WORK INSTRUCTIONS
Among the lines below, count those with "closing". Give only the number.

INFORMATION SHOWN
<<<<

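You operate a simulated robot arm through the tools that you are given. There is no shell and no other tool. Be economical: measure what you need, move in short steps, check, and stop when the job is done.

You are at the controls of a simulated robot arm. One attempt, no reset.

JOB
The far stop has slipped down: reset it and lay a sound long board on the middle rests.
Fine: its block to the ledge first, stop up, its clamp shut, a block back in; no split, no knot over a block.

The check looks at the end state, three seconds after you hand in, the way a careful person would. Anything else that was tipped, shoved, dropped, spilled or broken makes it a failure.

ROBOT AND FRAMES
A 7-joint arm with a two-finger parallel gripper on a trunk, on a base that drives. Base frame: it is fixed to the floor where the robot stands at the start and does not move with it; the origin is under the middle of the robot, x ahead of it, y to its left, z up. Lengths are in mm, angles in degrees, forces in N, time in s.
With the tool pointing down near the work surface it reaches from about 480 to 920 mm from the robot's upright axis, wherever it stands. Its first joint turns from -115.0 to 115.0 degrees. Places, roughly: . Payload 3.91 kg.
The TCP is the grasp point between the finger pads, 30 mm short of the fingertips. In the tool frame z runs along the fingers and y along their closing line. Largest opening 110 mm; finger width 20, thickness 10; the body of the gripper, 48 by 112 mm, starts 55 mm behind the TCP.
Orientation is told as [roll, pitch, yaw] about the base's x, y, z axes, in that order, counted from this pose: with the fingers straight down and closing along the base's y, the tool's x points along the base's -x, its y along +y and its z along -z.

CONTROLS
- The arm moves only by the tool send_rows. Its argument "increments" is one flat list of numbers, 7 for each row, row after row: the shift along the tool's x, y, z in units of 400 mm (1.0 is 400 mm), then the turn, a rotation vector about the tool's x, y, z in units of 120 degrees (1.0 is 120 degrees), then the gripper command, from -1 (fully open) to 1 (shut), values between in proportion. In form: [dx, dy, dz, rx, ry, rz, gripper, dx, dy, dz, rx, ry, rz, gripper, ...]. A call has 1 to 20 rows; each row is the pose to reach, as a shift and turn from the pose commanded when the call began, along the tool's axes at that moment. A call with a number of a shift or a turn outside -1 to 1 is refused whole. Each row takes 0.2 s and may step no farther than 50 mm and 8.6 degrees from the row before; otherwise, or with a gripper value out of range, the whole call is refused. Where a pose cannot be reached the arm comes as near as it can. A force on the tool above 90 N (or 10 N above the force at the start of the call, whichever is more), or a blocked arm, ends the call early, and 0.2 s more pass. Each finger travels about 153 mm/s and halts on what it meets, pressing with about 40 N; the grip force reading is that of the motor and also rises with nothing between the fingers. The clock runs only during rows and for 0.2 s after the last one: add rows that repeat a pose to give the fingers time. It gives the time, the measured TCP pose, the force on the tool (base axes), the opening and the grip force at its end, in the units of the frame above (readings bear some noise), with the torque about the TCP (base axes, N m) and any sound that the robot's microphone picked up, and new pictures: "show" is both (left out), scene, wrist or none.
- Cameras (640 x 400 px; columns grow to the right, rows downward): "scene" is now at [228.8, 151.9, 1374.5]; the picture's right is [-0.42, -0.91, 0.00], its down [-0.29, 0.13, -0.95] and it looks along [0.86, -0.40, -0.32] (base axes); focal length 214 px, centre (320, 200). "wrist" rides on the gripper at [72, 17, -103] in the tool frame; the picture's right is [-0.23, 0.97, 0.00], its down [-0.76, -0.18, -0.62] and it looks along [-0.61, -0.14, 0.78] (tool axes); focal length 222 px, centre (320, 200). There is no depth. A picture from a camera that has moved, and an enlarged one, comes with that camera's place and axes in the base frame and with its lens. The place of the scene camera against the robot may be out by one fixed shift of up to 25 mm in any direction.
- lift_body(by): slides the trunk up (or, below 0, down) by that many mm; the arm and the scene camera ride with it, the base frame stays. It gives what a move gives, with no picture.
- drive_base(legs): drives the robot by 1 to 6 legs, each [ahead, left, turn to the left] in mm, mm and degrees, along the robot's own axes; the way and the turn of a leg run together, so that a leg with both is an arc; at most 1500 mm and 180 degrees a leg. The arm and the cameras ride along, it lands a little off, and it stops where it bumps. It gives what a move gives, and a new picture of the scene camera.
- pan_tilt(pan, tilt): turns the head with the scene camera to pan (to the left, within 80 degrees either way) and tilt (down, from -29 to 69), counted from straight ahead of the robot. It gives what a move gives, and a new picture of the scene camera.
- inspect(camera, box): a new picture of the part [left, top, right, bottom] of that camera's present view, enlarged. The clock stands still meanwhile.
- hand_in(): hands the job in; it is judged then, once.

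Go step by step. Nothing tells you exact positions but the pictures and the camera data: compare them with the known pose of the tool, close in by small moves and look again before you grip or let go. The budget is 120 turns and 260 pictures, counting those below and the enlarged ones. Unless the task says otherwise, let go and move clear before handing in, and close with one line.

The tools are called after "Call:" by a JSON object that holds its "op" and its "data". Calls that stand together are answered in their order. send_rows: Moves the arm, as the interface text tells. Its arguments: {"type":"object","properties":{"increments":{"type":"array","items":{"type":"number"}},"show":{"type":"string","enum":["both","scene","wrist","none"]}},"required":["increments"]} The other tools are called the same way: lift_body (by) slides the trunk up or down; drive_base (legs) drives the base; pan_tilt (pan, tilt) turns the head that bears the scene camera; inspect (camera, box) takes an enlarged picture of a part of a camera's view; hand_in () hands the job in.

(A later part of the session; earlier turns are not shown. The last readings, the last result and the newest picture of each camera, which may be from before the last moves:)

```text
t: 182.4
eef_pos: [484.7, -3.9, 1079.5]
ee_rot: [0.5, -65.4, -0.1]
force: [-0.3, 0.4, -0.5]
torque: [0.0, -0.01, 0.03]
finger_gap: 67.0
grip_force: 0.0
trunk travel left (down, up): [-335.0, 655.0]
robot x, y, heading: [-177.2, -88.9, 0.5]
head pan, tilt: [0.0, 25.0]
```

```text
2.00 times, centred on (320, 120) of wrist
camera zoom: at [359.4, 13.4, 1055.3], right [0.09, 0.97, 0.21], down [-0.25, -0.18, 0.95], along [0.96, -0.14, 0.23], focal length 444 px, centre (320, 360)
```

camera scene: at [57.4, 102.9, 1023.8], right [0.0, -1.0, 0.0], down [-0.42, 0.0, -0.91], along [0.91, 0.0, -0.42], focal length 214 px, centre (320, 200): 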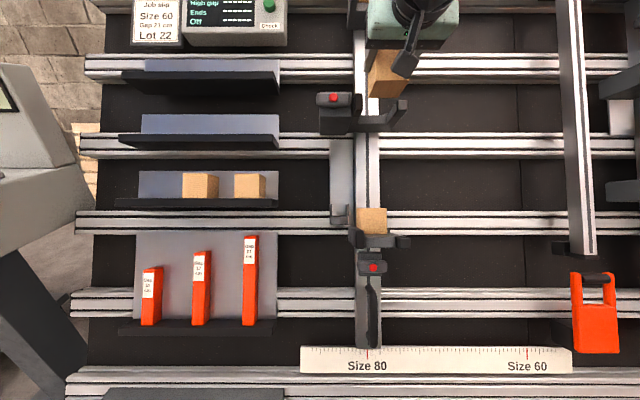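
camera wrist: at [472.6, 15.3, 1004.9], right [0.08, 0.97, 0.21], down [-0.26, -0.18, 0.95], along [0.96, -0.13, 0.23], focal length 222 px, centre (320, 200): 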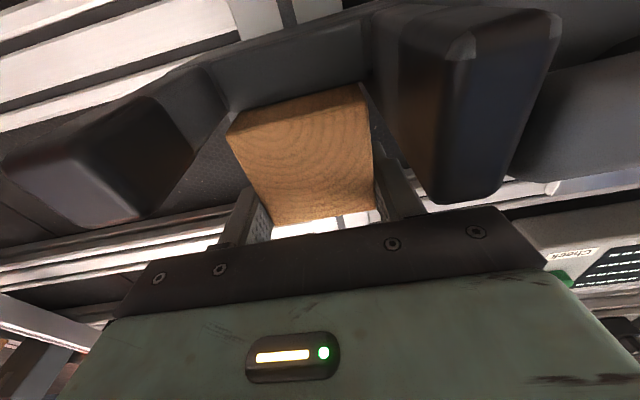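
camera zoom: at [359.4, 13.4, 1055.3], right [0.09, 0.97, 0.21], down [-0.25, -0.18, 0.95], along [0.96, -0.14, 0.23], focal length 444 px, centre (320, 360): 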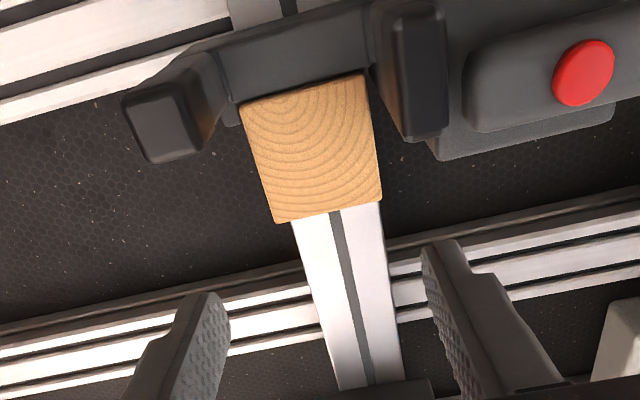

>>>>

FINISHED ANSWER
2